DE CUMPLEAÑOS Y ENVEJECIMIENTOS

Devenires Cotidianos, por Susana Ruvalcaba

A medida que nos hacemos mayores, cumplir años se vuelve difícil. Lejos están esos días en los que uno ansiaba el pastel, las velitas y los regalos para celebrar la vida. Aquellas ocasiones en las que nos parecía eterno ver pasar los días hasta que llegara el momento de la celebración, se han diluido al paso del tiempo.

Sin embargo, vamos sumando años y parece que la velocidad en la que los acumulamos se acelera cada vez más. Como si la distancia entre un cumpleaños y otro se fuera acortando un poco en cada ciclo. Y cualquier día, de pronto estamos ahí, añadiendo otro número a nuestra edad.

Lejos está esa vez en la que ocurría toda el ritual de la fiesta de XV años o la ocasión en la que te volvías mayor de edad y tu hermanita menor te decía ¿Cumpliste dieciocho? ¡Qué rápido se me ha pasado tu vida! Lejana se ve aquella primera crisis de los veinte y la que, una década después, con más pena que gloria, intentaste disimulaste.

Conforme vamos incrementando en edad, pasamos de los pasteles, los juegos infantiles y el festejo familiar a las celebraciones masivas entre amigos que indiscutiblemente requerían de una cantidad adecuada de alcohol. A veces hacemos escalas en festejos más íntimos –a la petit comité– u optamos por un viaje. Otras ocasiones festejamos solitarios y en silencio. Y en el camino se atraviesan serenatas, flores, festejos que te toman por sorpresa y cualquier otro detalle inesperado que te hace sentir dichoso de estar vivo y te suben al tren del ánimo más festivo.

También hay momentos en los que nuestro propio cumpleaños nos llega de imprevisto y no logramos establecer con tiempo la logística celebrativa por la que todos los amigos preguntan. Pero con festejo o sin festejo, entre amigos o de manera individual, el tiempo no perdona y los años nos llegan y se nos quedan, sin que haya escapatoria.
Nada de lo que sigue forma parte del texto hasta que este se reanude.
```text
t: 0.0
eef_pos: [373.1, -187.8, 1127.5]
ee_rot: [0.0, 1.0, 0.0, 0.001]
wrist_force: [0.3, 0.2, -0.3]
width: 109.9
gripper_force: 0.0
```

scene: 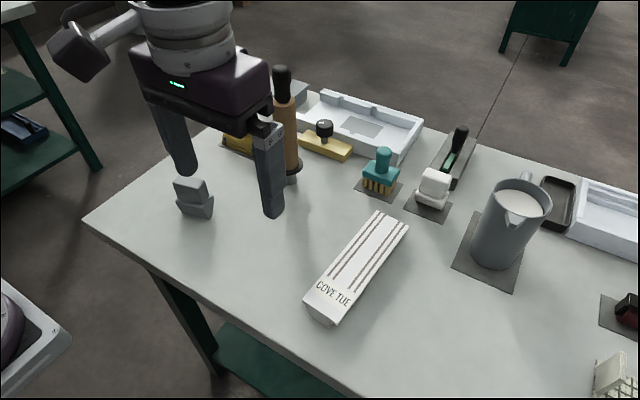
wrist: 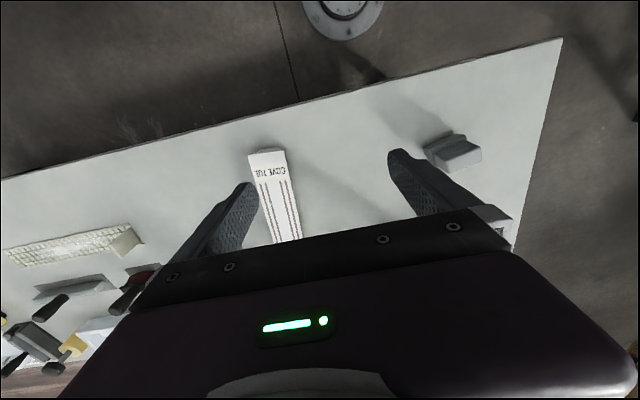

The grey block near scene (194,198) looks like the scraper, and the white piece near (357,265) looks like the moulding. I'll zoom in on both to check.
Por más que nos pretendamos sentirnos jóvenes, cada festejo cumpleañero es una ocasión para darnos cuenta de que la edad está ahí y se nos manifiesta en los pequeños detalles. Por ejemplo, en algún momento notamos que ya no podemos comernos el pastel entero y no subir de peso o que el brindis excesivo nos da unas agruras insufribles y una resaca exagerada que antes no padecíamos.

Otro reality check ocurre cuando notamos que nos toma más de una semana recuperarnos de esa esa desvelada o de que esos pantalones ajustados nos torturan más de lo que nos hacen sentir sexys o de que preferimos dejar de peinarnos no por cuestiones de practicidad sino simplemente porque cada vez encontramos canas nuevas manifestándose en nuestra cabeza.

Y para rematar te das cuenta de que las crisis de la edad no nada más llegan cada diez años, sino que hay unas muy autónomas y progresivas que gustan de aparecerse a los 33 o los 35. Así que al final no queda más que asumir que mientras estemos vivos, estamos  a merced de los estragos causados por el tiempo.

Pero como dicen por ahí, al mal tiempo, buena cara. Así que me iré en silencio a embadurnarme mis cremas antiarrugas y a explotar mis escasas dotes artísticas aplicando mi maquillaje con la finalidad de tener alguna foto que me ayude a creer que uno puede envejecer, con un poco de delicadeza.

Para después celebrar sin pastel, con poquito alcohol y con todo el apapacho posible el ingreso a mi versión 3.5 hasta sentirme orgullosa de cada una de mis canas.